→ Given request 1: Write out the document section from "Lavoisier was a" to "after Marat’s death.", both included.
→ Given request 2: Take up the document section again after its last words.

→ Document section:
....

Lavoisier was a powerful member of a number of aristocratic councils, and an administrator of the Ferme générale. The Ferme générale was one of the most hated components of the Ancien Régime because of the profits it took at the expense of the state, the secrecy of the terms of its contracts, and the violence of its armed agents.[7] All of these political and economic activities enabled him to fund his scientific research. At the height of the French Revolution, he was accused by Jean-Paul Marat of selling adulterated tobacco[citation needed] and of other crimes, and was eventually guillotined a year after Marat’s death.
Biography
Early life and education
Antoine-Laurent Lavoisier was born to a wealthy family of the nobility in Paris on 26 August 1743. The son of an attorney at the Parliament of Paris, he inherited a large fortune at the age of five with the passing of his mother.[8] Lavoisier began his schooling at the Collège des Quatre-Nations, University of Paris (also known as the Collège Mazarin) in Paris in 1754 at the age of 11. In his last two years (1760–1761) at the school, his scientific interests were aroused, and he studied chemistry, botany, astronomy, and mathematics. In the philosophy class he came under the tutelage of Abbé Nicolas Louis de Lacaille, a distinguished mathematician and observational astronomer who imbued the young Lavoisier with an interest in meteorological observation, an enthusiasm which never left him. Lavoisier entered the school of law, where he received a bachelor’s degree in 1763 and a licentiate in 1764. Lavoisier received a law degree and was admitted to the bar, but never practiced as a lawyer. However, he continued his scientific education in his spare time.

....

→ Data segment:

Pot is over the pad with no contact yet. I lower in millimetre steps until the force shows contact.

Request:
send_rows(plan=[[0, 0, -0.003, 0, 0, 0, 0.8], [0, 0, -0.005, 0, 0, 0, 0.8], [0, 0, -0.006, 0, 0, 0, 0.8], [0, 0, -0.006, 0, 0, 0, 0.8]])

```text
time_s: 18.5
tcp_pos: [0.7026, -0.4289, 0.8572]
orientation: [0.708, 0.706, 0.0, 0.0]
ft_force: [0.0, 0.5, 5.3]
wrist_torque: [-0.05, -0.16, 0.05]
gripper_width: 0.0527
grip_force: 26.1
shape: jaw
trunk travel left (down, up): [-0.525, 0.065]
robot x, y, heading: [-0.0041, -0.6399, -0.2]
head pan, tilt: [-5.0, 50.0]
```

....

→ Exercise result 1:
Lavoisier was a powerful member of a number of aristocratic councils, and an administrator of the Ferme générale. The Ferme générale was one of the most hated components of the Ancien Régime because of the profits it took at the expense of the state, the secrecy of the terms of its contracts, and the violence of its armed agents.[7] All of these political and economic activities enabled him to fund his scientific research. At the height of the French Revolution, he was accused by Jean-Paul Marat of selling adulterated tobacco[citation needed] and of other crimes, and was eventually guillotined a year after Marat’s death.

→ Exercise result 2:
Early scientific work
Lavoisier’s education was filled with the ideals of the French Enlightenment of the time, and he was fascinated by Pierre Macquer’s dictionary of chemistry. He attended lectures in the natural sciences. Lavoisier’s devotion and passion for chemistry were largely influenced by Étienne Condillac, a prominent French scholar of the 18th century. His first chemical publication appeared in 1764. From 1763 to 1767, he studied geology under Jean-Étienne Guettard. In collaboration with Guettard, Lavoisier worked on a geological survey of Alsace-Lorraine in June 1767. In 1764 he read his first paper to the French Academy of Sciences, France’s most elite scientific society, on the chemical and physical properties of gypsum (hydrated calcium sulfate), and in 1766 he was awarded a gold medal by the King for an essay on the problems of urban street lighting. In 1768 Lavoisier received a provisional appointment to the Academy of Sciences.[9] In 1769, he worked on the first geological map of France.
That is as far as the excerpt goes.